Tuesday, March 11, 2014

Women’s History Month: Jarena Lee, A Pioneer Among Preachers


In Jean Miller Schmidt’s beautifully written book, Grace Sufficient: A History of Women in American Methodism (1760-1939), we read many accounts of sturdy Methodist women preachers.  One such woman, a true pioneer, was Jarena Lee of the African Methodist Episcopal (AME) Church.

She was born in 1783 in Cape May, NJ, the daughter of free but very poor parents.  Jarena became a Christian at age 21 under the ministry of none other than the Rev. Richard Allen, founding minister of Bethel AME Church in Philadelphia and later the first AME bishop.  She felt a call to preach at that time and spoke to Allen about it; but he explained that the rules of Methodism did not “call for women preachers.”  He did  allow her to hold prayer meetings and exhort after sermons were preached. 
      
Jarena married the Rev. Joseph Lee, the pastor of a black church in Snow Hill, N.J., and they had two children.  Within six years there were a number of deaths in the family, including her husband, and she moved back to Philadelphia, where she again attended Bethel AME Church. 
   
During one Sunday service she stood up and began preaching after the preacher in the pulpit lost his train of thought.  Rev. Allen heard her impromptu, unexpected sermon. He was so moved that he endorsed her as truly called to preach. Jarena Lee thus began her itinerant ministry, starting in local house- churches before finally taking to the road to preach in New York, Maryland and Ohio.

Sometimes Jarena traveled on foot and depended on the hospitality of those she visited.  She received no salary. At one point she was able to connect with a group of Wyandotte Indians in Buffalo, N.Y., and when she preached to them through a translator, they found faith in Jesus Christ. 


She experienced a good bit of “push-back” for being a woman preacher, but she never gave up.  Sometimes she would use humor to counter her detractors.  When confronted by a particular elder who objected to women in the ministry she said:

“And there let me tell that elder that as far back as Adam Clarke’s time, his objections to female preaching were met by the answer, ‘If an ass reproved Balaam and a barn-door fowl (rooster) reproved Peter, why should not a woman reprove sin?  Maybe a speaking woman is like an ass, but I can tell you one thing: the ass seen the angel when Balaam didn’t.’”

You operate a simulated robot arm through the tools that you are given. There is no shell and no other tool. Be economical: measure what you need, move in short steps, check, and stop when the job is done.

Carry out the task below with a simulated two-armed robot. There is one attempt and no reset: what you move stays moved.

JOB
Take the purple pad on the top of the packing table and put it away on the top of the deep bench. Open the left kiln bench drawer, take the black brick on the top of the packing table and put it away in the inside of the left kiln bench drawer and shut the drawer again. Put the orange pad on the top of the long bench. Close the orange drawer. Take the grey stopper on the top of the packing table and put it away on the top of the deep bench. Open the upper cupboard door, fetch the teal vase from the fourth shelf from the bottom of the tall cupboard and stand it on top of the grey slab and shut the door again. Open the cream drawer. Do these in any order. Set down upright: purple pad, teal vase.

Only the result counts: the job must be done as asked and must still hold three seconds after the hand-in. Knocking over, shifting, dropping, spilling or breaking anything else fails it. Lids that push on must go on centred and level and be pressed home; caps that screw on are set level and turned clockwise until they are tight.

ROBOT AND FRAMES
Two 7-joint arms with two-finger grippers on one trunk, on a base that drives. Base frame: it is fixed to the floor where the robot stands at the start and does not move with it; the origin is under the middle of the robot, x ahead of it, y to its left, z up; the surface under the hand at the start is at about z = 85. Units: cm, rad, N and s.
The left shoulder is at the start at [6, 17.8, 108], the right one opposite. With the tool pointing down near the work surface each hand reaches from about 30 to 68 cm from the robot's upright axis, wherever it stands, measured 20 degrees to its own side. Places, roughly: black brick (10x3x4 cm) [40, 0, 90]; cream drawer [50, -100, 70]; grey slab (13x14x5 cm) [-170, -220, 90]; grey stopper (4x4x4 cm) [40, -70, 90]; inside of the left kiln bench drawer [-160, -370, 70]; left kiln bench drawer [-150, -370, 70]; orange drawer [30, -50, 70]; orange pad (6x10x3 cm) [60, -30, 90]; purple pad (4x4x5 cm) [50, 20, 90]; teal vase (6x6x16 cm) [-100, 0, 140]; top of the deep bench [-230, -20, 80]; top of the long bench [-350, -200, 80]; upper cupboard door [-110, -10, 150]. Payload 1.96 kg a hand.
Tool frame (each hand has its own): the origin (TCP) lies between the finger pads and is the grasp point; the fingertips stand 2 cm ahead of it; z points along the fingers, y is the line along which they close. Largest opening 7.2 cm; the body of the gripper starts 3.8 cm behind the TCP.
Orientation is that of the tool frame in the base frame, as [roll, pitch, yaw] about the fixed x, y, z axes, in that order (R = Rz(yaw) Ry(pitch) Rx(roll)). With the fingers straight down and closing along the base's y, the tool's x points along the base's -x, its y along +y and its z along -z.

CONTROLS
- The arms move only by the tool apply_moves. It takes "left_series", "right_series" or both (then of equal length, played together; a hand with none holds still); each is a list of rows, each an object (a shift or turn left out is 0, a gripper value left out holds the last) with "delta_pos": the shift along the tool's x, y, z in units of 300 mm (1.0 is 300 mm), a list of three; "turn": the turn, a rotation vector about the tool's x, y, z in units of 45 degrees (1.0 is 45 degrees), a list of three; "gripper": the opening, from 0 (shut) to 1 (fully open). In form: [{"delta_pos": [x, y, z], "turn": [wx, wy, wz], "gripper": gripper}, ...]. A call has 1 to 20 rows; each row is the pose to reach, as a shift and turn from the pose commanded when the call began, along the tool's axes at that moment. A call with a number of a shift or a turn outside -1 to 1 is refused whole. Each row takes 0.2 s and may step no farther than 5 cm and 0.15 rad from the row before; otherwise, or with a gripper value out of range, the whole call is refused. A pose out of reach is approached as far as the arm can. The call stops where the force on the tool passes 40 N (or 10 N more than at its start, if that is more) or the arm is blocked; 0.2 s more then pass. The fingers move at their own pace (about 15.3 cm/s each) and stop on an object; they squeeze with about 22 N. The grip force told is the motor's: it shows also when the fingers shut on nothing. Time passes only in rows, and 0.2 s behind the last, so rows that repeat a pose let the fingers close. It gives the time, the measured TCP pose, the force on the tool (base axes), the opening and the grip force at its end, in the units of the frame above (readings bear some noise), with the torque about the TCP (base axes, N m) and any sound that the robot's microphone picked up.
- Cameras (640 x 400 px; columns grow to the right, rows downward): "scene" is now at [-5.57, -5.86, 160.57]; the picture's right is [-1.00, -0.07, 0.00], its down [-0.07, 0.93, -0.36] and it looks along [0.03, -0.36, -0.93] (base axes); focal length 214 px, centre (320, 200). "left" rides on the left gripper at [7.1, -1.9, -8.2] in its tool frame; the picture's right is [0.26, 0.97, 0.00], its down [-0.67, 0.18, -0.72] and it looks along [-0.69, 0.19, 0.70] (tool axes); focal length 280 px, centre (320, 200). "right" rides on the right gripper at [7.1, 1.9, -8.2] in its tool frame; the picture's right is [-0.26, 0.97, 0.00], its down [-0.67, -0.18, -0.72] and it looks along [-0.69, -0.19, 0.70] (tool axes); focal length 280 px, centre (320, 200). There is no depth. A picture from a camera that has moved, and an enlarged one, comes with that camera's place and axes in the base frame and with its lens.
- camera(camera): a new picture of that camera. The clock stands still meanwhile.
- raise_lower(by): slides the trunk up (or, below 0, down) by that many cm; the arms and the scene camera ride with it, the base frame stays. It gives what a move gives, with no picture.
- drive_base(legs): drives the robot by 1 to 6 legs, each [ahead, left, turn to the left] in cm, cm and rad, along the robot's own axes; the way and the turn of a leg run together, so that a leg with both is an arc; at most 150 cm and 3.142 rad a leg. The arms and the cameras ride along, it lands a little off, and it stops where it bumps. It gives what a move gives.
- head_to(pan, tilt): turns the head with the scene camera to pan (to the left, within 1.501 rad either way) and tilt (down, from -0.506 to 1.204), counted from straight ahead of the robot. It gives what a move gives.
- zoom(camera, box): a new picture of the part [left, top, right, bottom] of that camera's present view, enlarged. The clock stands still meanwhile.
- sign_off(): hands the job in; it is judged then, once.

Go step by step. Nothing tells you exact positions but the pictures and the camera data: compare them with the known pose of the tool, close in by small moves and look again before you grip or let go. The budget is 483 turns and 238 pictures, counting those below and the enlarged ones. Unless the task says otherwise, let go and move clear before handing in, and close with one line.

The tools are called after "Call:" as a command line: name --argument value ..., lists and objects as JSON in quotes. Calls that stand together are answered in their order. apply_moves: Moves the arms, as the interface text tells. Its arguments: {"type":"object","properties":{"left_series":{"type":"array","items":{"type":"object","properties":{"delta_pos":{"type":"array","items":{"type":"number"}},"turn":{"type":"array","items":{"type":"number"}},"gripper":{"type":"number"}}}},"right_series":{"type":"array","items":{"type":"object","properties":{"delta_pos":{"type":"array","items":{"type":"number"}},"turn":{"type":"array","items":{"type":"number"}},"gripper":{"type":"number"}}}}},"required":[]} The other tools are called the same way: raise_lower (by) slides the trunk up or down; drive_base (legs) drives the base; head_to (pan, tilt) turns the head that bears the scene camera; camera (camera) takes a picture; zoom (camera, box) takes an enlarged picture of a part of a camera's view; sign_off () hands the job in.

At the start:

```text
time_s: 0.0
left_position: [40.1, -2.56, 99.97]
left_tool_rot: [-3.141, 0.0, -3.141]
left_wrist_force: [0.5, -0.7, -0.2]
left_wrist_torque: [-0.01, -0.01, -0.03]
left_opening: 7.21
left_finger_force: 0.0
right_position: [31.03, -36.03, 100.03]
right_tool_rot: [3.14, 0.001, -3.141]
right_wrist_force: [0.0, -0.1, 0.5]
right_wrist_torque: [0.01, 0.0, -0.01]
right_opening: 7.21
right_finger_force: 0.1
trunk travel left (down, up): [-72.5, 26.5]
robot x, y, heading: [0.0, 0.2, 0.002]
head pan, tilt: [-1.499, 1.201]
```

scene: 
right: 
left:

Throughout her long life and ministry Jarena Lee offered support to other women preachers and exhorters and even financed the publication of her own book, when her denomination’s book committee would not do so.  Because of her witness and determination many women followed in her footsteps, including Sophie Murray, Elizabeth Cole, Rachel Evans and Harriet Felson Taylor.  She never lived to see the General Conference of the AME Church finally license women to preach; but nothing stopped these women from proclaiming God's word. They just kept on following God’s call.

Oh beloved, why are we so often found to be in the business of blocking people from fulfilling their call to ministry?  We are like Joshua who complained to Moses that Eldad and Medad, two of the elders of Israel, were preaching to the people at an un-prescribed time and place. “My lord, Moses, stop them!” he said.  But Moses answered wisely “Would that all the Lord’s people were prophets and that the Lord would put his spirit on them!”  (Numbers 11:29b) 

I thank God for the relentless and undeterred ministry of Jarena Lee, and I call upon all who feel disenfranchised and unappreciated by denominational rules and structures to preach the gospel to whosoever will listen.  Depend on God, and don’t become discouraged or bitter. 

Obedience to God takes many forms, and God will always equip those whom God has called. Jarena Lee’s life is a powerful, living testimony to that truth. During Women’s History Month in March let us hear once again the clarion call to obey God and not let anything stand in our way.